Most printers provide a set of pre-press proofs, which, depending on the process, can vary significantly in quality and accuracy. These proofs will be used to check position and as a final opportunity for proofreading. Only off-press proofs of the highest quality would be used for checking color. Any changes in the nature of author’s alterations will typically generate additional costs. In addition, overlooking any errors could result in extra costs if final production is started based upon your prior approval of the proofs. If you are providing materials such as paper, make sure that what you bought gets delivered and is actually used in printing the piece. Furthermore, most printers will only ship in a single shipment, without storage, to the location you’ve specified. Any deviation such as multiple deliveries or storage for even short periods of time will likely generate extra costs. The printer is also likely to require payment within 30 days of delivery, with any written claim for defects, damages, or shortage returned within ten days of delivery.

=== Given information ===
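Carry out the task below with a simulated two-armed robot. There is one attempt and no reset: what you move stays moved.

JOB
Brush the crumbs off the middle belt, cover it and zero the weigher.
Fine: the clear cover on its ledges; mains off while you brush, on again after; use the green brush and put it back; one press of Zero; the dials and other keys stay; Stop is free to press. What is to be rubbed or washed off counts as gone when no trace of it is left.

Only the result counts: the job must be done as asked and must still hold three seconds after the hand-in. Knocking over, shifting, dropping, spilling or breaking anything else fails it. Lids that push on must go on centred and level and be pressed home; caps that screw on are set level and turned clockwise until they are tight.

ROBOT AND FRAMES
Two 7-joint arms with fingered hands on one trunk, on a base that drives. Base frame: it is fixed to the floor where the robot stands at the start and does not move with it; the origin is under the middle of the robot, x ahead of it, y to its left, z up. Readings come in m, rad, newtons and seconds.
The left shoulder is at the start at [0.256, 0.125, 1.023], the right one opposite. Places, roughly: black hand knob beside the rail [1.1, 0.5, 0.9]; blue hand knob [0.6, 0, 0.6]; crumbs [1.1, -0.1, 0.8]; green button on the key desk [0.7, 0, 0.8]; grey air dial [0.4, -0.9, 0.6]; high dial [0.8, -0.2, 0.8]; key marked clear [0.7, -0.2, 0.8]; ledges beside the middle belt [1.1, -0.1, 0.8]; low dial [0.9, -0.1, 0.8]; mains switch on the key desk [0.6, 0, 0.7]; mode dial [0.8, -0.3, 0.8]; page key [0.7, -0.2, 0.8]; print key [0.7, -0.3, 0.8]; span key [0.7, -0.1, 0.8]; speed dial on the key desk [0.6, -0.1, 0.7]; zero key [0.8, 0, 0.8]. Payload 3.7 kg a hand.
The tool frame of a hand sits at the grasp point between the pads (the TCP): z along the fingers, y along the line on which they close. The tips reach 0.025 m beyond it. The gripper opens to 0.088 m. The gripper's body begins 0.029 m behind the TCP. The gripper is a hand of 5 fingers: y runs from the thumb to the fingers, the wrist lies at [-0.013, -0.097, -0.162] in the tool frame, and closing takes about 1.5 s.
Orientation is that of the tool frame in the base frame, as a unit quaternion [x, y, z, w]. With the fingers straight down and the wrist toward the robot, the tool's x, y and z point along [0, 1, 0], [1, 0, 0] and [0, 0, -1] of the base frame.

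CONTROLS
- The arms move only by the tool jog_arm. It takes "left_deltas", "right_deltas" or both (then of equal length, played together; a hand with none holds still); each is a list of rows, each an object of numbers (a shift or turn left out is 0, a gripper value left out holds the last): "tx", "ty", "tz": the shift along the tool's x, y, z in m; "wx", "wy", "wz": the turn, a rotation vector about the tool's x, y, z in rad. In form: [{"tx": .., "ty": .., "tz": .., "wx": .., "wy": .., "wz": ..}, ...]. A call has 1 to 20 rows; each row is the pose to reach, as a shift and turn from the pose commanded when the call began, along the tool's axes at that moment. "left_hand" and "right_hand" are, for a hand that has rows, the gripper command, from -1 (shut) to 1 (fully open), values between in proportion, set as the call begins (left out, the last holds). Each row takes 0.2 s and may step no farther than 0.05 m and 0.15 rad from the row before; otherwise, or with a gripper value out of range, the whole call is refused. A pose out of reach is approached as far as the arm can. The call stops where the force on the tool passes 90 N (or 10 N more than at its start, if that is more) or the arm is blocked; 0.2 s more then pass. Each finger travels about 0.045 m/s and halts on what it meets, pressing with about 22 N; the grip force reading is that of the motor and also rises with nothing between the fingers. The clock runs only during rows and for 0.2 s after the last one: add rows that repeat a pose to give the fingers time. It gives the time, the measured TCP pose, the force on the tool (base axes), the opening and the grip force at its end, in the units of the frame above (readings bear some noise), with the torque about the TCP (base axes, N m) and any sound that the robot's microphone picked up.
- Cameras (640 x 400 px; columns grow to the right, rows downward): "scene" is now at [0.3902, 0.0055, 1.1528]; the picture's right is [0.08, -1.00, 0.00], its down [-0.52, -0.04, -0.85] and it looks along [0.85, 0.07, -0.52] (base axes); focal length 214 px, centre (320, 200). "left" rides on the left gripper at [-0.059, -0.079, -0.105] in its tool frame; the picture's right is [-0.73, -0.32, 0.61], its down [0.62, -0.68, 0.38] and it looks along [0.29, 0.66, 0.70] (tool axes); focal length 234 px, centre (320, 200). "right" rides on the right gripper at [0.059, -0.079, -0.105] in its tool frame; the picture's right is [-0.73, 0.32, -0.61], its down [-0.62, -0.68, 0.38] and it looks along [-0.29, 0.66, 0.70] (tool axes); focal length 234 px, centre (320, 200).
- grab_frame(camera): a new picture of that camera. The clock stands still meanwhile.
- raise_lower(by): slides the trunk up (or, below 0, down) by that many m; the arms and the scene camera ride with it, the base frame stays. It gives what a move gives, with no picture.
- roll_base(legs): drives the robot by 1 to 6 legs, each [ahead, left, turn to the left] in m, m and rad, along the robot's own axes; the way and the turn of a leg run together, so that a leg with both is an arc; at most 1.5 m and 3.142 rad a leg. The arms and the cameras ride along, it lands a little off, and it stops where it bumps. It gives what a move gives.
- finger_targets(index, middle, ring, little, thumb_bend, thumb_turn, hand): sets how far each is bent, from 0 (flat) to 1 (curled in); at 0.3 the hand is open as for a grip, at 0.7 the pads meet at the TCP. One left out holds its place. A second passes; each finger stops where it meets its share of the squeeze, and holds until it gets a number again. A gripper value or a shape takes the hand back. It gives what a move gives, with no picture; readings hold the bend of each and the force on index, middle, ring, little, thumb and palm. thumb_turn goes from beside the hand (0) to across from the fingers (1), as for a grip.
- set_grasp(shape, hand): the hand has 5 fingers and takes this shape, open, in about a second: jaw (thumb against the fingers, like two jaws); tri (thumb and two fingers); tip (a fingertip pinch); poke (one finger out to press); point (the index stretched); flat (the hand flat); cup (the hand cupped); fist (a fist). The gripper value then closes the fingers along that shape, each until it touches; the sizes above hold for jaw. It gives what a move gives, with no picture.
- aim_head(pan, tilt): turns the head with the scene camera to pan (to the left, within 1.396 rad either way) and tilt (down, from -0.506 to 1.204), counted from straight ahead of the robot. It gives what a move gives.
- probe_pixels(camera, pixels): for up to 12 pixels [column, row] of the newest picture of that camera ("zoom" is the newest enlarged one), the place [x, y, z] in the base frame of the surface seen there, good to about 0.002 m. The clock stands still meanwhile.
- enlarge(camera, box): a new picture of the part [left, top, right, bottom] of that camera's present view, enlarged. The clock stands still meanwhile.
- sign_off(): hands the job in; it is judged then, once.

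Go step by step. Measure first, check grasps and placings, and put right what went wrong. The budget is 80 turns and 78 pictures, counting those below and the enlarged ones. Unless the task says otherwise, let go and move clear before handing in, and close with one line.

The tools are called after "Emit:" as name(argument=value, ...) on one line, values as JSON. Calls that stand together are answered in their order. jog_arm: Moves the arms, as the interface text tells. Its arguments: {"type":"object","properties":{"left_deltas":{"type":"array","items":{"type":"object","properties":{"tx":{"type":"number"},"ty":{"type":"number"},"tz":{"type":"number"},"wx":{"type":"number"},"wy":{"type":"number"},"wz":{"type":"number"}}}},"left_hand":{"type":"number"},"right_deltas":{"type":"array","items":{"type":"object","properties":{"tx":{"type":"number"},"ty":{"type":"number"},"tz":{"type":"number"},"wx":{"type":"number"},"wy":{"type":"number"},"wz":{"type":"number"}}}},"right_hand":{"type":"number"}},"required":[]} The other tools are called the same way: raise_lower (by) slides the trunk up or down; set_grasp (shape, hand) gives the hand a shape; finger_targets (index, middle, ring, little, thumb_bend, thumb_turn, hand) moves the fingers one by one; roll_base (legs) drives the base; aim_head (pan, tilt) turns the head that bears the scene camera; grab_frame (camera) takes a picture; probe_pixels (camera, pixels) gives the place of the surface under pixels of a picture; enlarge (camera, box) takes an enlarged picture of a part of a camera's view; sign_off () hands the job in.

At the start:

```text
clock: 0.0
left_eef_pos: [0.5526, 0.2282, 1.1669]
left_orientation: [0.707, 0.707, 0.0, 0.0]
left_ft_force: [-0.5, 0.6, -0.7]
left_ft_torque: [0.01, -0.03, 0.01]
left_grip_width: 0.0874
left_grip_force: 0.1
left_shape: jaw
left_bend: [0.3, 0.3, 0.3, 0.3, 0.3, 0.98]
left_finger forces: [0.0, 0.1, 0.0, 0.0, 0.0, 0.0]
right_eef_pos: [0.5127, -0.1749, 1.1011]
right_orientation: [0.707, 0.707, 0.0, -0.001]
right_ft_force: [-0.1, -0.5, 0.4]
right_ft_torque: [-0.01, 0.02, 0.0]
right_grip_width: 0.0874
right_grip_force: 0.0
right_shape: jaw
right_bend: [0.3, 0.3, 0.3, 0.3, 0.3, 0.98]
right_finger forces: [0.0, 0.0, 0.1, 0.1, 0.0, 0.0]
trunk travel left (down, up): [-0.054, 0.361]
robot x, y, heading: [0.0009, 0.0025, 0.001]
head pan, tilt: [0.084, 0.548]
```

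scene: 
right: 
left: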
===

Designers will no normally accept responsibility for work that may be libelous or that infringes the copyrights of others. In addition, a printer will only accept economic responsibility equivalent to the value of the printed matter and will refuse to compensate a designer or the client for loss of revenue or other losses from errors in the work. Planning is the key for success when getting your work printed. In almost every case, a bad experience with printing can be traced to the lack of research, preparation, and communication between the designer, the client, and the printer.

A designer’s relationship with a client can be a rewarding experience. When the relationship is good, the resulting work can be equally as good. When they trust their designer, clients will be more willing to take risks. However, sloppy business practices or miscommunication on the part of a designer can undermine even the best of business relationships. Patience, planning, and integrity in the design process will usually result in a successful project.